The authors found 169 such trials, and the conclusions were stark. There was little evidence that anything did much good, apart from some modest benefit of psychotherapy – a term that covers a multitude of techniques, including cognitive behavioural therapy.
I confess that I had good fun in my mind imagining a therapist trying to conduct CBT with – or is it on? – Miss Havisham.
There was something rather curious about the paper. The controlled trials the authors found were conducted on different groups of grievers: children, for example, grieving for parents, or parents grieving for children. The curious thing was that only four of the 169 trials were specifically aimed at older – a current euphemism for old – patients.
This is odd because, if my experience of life is anything to go by, loss grows more frequent with age.
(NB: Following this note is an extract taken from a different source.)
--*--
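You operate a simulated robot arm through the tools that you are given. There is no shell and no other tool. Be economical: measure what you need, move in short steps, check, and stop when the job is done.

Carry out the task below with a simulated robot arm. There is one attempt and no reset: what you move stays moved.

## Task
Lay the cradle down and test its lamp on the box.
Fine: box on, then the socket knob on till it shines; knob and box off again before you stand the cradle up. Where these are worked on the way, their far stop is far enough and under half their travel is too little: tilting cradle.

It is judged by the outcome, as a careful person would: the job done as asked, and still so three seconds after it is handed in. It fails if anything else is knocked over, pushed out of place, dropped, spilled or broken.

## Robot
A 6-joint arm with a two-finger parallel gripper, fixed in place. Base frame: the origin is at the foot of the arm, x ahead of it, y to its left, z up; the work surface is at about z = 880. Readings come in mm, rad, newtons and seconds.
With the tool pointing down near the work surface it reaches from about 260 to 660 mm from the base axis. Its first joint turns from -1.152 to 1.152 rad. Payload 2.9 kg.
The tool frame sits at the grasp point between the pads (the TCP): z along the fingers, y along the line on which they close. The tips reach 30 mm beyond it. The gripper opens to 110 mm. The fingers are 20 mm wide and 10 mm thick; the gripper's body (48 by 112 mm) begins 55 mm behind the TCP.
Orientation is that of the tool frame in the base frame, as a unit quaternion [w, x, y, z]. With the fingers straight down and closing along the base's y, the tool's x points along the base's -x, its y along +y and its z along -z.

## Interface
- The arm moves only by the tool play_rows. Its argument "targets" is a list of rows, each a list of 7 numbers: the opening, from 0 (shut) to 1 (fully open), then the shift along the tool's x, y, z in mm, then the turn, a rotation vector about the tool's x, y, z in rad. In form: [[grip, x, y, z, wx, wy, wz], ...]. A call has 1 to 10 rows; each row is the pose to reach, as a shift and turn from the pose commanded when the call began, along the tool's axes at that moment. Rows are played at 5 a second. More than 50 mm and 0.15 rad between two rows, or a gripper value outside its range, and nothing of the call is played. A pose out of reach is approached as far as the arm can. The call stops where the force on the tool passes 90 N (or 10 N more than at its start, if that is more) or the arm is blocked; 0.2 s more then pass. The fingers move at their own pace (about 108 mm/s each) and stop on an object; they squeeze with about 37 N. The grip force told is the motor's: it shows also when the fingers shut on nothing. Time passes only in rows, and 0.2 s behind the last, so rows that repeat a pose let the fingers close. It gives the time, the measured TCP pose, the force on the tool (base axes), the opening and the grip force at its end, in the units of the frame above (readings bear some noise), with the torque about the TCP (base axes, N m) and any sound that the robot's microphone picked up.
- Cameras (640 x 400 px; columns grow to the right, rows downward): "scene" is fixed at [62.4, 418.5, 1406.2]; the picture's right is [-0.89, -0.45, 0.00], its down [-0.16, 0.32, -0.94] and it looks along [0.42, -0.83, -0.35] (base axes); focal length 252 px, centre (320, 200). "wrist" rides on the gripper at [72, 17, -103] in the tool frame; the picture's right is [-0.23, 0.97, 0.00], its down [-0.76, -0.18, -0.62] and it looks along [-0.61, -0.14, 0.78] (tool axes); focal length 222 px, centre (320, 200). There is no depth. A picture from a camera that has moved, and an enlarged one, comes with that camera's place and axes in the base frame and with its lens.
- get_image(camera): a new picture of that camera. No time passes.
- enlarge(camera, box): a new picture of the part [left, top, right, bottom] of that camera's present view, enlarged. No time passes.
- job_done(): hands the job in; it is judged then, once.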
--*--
Perhaps this was not always so: later loss is a manifestation of the great increase in longevity we have experienced in the last two centuries.
But the old are now more aware of the proximate likelihood of death. Unlike the increased fear of crime that, for years, criminologists condescendingly dismissed as unjustified, this awareness is eminently reasonable.
To the grief of loss is added the griever’s knowledge that his own life is foreshortened. I can’t help thinking of Gerard Manley Hopkins’s Spring and Fall that begins:
‘Margaret, are you grieving Over Goldengrove unleaving?’ The last lines are: ‘It is the blight man was born for, It is Margaret you mourn for.’